My neighbour is a single woman in her thirties, who has lost both her parents in the last year (one to suicide). She is now living in their home. I knew her parents quite well but only know her to say hello to in the street. But I gather from people at one of the funerals that she has had MH issues in the past.
Clearly, she has had a very tough year, and I think must be very lonely, and I also worry she is a drinking a lot : we have been seeing her occasionally in the street, dressed only in nightwear on her way back from the shops with a bag of bottles. I have been worried about her for a while but beyond stopping and chatting briefly in the street havent actually done anything to help her - and have been feeling guilty about this but not quite sure that I would know what to do.
Now her behaviour has got really bizarre - I don't want to say too much as don't want to make her identifiable - but she seems to be reliving her late parent's illness and telling us she has all their symptons (I doubt this is true); she has thrown out all 'foreign' things from her house as 'it is bad for British people to use foreign things' and has been sitting half-naked in her downstairs front-room in full view of the street.
It's gone from a situation where I felt I ought to be being neighbourly to help her to one where I realise it's beyond me. I have no idea whether she is seeing a doctor or getting any kind of help, and don't think I can go and knock on her door to ask - nor am I sure that I would believe if she said she was as some of her recent statements on her health are quite unbelievable. I don't know any other of her family or friends so don't know who else to ask. But I am worried for her and about her mental state - she seems to me to be on the verge of a breakdown.

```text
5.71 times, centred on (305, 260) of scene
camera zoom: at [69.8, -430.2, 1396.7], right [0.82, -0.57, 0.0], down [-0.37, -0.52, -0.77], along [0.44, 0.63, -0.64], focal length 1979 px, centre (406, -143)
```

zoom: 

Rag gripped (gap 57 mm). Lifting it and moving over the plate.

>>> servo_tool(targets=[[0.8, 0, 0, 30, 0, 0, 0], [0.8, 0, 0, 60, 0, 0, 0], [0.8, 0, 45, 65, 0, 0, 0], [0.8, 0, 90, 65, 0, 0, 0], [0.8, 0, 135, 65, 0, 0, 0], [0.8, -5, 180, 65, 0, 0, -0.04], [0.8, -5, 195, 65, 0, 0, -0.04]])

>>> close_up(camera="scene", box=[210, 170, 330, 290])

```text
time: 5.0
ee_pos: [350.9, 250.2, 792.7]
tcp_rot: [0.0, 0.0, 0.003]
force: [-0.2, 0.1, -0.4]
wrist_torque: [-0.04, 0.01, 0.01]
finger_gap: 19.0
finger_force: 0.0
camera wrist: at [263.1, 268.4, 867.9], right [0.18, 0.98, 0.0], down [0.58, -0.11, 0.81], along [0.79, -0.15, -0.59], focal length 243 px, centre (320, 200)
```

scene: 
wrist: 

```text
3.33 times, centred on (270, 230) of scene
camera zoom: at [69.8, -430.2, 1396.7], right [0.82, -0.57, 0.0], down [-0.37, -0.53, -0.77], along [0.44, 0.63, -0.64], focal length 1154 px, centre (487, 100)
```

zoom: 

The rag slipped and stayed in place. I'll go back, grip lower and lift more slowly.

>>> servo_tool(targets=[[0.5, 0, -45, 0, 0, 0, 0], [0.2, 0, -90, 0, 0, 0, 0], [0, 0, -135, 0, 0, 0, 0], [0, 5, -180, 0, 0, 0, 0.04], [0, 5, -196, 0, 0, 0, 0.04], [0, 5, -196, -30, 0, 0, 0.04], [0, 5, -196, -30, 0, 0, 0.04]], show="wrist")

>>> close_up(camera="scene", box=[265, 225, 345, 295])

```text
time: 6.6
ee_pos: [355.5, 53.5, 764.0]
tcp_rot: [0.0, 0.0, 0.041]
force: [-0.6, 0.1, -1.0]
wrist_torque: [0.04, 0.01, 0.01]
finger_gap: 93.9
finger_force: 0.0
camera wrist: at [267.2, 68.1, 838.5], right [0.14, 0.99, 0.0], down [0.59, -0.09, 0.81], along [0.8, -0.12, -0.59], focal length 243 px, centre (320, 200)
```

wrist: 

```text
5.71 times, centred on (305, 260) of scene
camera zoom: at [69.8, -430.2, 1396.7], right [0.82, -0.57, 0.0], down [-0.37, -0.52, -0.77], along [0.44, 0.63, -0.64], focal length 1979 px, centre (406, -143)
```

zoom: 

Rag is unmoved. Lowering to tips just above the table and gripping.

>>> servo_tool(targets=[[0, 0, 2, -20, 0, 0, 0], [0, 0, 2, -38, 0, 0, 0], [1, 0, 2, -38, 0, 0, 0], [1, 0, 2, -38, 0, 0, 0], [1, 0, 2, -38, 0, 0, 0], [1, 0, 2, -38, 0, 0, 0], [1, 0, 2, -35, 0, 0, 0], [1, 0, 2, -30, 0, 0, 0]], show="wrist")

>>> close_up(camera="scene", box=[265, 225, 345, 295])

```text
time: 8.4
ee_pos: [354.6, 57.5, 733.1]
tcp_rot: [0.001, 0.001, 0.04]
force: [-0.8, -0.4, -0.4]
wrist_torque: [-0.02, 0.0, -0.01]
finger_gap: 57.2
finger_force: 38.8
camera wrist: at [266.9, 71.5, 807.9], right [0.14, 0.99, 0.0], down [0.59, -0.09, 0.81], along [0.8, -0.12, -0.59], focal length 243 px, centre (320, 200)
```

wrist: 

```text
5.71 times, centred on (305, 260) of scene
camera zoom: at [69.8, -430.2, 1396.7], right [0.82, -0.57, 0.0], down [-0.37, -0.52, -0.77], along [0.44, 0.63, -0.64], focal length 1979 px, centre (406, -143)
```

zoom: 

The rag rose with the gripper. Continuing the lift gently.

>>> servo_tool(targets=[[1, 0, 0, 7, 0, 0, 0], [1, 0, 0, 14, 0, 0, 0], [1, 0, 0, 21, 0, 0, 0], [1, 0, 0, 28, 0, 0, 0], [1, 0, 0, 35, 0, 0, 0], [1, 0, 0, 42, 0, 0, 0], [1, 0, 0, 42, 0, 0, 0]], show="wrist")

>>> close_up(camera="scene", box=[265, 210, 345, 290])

Should I leave well alone and assume she must be getting help or should I speak to someone, and if so, who do I go to? I've no experience of this so don't know where to turn, and am equally worried that maybe she is fine and if I 'shop' her it might cause all sorts of problems for her.
Thanks for any advice : I've not been on this board before - am more of an AIBU lurker - and have never started a thread before, but have been worrying about this poor woman and DH and I just are at a loss about what we should do.